Prior exploring on the symbiotic relationship between local food and tourism, it is crucial to have some ideas on the concept of local food and a place/region identity. Local food refers to meals or dishes that are locally produced based on availability of ingredients, geographical location, cooking methods, and cultural as well as religious differences of a particular tourist destination (Civitello, 2011; Higman, 2011; Jalis, 2016). Local food is believed to be capable of conveying deeply rooted meanings and specific concepts that reflect the special characteristics of a geographic area (Lin, Pearson & Cai, 2011). One example is provided by an article written by Hashimoto and Telfer (2006). They found that the most effective way to sell Canada’s culinary tourism was through distinct culture attributes. Defining national identity based on a singular culture has been contested by modern theorists because of the movement among today’s people and the migration of significant numbers of people (Hashimoto & Telfer, 2006). To sociologists, the term culture that has been used as a reference to social identity has become a political issue due to rivalry between tourist destinations (Burns & Novelli, 2006). This forces tourism authorities to adopt strategies that are more complex or based on consumer demands and trends (Henderson, 2016; Horng & Tsai, 2012). Nevertheless, both societal and national characteristics provide a significant contribution in tourist destination identities construction.

The most common way of highlighting a destination’s identity is to have a clear tourism theme such as cultural and heritage tourism (e.g., Scotland), natural and adventure tourism (e.g., New Zealand), sport tourism (e.g., Abu Dhabi, UAE) and food and wine tourism (e.g., Australia). A book edited by White and Frew (2011) focuses on how cultural tourism, events and celebrations contribute to tourist destination identity. The three themes identified within these activities are: i) identity and image – based on social, cultural and geographical background, ii) culture and community – based on specific strengths and interests, and iii) heritage and history – based on historical stories and sites of building the nation (White & Frew, 2011). In recent years, many tourist destinations have positioned themselves based on their particular characteristics as well as improving their image and identity by organizing campaigns, big events and festivals (Hsu, Killion, Brown, & Gross, 2011). Examples include the ‘Year of Gastronomy’ in Hungary and regional food festival such as the ‘Taste of Melbourne’ in Australia.

Key Terms in this Chapter

Destination Marketing: Marketing a tourist destination with a purpose to increase the number of tourists through marketing initiatives such as advertisement, events, and activities.

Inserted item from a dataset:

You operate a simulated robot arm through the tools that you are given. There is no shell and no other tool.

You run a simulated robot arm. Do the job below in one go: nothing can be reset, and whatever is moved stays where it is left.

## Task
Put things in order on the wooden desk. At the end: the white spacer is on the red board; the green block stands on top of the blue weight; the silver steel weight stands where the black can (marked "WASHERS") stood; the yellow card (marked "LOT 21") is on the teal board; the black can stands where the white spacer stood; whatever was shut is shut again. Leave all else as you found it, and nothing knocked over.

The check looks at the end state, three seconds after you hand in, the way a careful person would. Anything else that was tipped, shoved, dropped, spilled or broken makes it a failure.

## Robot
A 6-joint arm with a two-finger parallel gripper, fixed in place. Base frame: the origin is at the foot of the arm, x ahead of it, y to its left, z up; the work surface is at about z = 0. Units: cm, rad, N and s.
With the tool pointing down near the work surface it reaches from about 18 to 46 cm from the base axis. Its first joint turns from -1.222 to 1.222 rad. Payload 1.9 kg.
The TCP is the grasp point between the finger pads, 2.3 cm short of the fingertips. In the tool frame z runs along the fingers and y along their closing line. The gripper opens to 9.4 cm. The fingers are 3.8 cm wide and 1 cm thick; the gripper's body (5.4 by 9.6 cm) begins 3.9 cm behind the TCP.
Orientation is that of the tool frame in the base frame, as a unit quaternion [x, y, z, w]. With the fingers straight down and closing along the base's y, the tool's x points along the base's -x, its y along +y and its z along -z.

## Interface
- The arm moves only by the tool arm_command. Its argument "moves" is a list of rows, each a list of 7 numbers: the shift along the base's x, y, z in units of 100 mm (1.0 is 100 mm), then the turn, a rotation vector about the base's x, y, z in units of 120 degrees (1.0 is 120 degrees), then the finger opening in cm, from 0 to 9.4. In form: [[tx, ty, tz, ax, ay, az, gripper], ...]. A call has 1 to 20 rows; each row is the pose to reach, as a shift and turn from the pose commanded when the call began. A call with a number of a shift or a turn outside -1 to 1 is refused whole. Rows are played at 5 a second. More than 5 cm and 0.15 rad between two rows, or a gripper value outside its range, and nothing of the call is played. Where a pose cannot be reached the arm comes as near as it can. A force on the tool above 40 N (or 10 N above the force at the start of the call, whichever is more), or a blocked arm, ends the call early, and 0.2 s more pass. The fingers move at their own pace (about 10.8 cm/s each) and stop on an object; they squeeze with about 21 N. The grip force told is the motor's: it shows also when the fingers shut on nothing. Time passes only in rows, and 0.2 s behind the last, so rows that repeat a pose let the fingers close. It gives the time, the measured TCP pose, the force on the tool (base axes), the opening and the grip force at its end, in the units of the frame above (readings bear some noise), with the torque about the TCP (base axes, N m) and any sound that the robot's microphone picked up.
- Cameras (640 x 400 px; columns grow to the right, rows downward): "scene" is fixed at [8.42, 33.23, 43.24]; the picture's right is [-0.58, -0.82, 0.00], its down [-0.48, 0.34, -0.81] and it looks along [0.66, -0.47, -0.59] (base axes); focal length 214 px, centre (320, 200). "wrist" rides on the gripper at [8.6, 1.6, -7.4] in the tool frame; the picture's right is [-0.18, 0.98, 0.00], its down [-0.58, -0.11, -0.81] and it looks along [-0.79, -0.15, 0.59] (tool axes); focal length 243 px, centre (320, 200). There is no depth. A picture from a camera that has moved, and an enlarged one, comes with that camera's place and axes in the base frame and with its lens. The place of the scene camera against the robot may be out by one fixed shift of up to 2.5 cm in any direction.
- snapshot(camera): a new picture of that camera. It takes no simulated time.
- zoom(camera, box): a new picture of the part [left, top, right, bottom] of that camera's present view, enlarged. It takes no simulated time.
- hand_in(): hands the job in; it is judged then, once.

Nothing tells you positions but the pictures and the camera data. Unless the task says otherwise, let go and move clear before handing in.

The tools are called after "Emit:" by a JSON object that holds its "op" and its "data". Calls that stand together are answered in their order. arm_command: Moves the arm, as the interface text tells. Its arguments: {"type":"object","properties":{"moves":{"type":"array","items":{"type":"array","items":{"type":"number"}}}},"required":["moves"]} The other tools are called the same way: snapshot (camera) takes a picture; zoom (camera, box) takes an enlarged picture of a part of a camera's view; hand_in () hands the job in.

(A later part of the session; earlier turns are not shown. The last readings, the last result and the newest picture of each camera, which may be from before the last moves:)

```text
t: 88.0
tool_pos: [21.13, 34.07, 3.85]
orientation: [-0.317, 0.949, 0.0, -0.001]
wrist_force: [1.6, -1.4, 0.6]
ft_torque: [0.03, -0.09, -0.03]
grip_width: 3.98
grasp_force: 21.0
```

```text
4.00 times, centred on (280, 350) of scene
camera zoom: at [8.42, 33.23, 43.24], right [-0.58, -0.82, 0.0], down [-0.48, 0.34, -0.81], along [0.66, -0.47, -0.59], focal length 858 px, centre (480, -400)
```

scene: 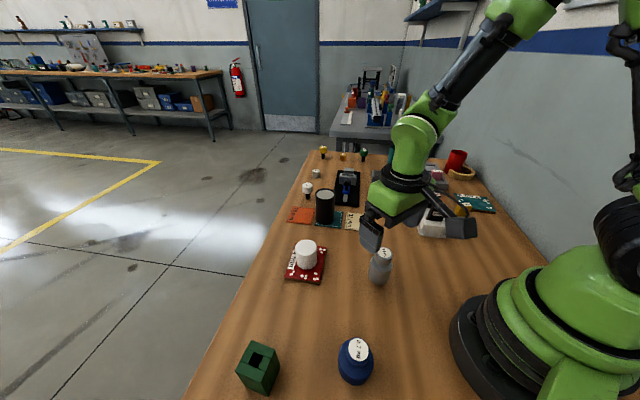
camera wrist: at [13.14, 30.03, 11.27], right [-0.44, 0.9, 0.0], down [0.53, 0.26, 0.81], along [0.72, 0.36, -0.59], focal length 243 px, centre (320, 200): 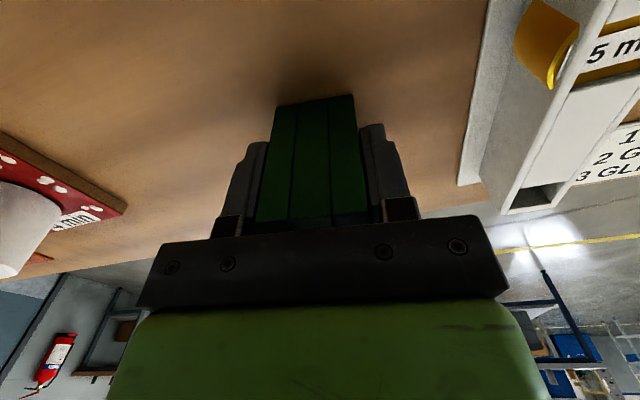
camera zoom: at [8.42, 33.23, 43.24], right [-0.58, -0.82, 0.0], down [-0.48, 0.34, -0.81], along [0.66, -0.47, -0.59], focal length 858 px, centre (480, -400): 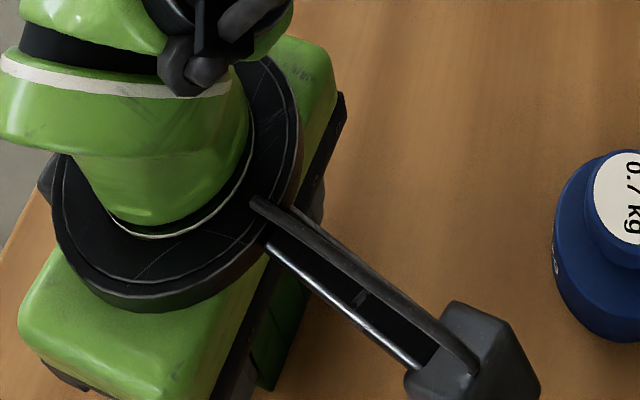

Tourist Destination: A place or area where a collection of tourism related products and attractions are offered which deliver a tourism experience for individuals or groups traveling away from their home or place.

Branding: Name, logo, or any form of mark/symbol that denote an idea of tourism experiences of a particular tourist destination. Branding is used to identify and differentiate from one tourist destination to another.

Marketing Initiatives: Various forms of tourism marketing efforts and tools that have been employed to promote a tourist destination.

Tourism Stakeholder: Any individual or group such as tourism professionals, public authorities, as well as the press and other media who can influent the tourism industry and activities at a particular tourist destination.

Identity: Values of a particular tourist destination that present in the mind of every tourist resulting from marketing and branding initiatives by tourism stakeholders.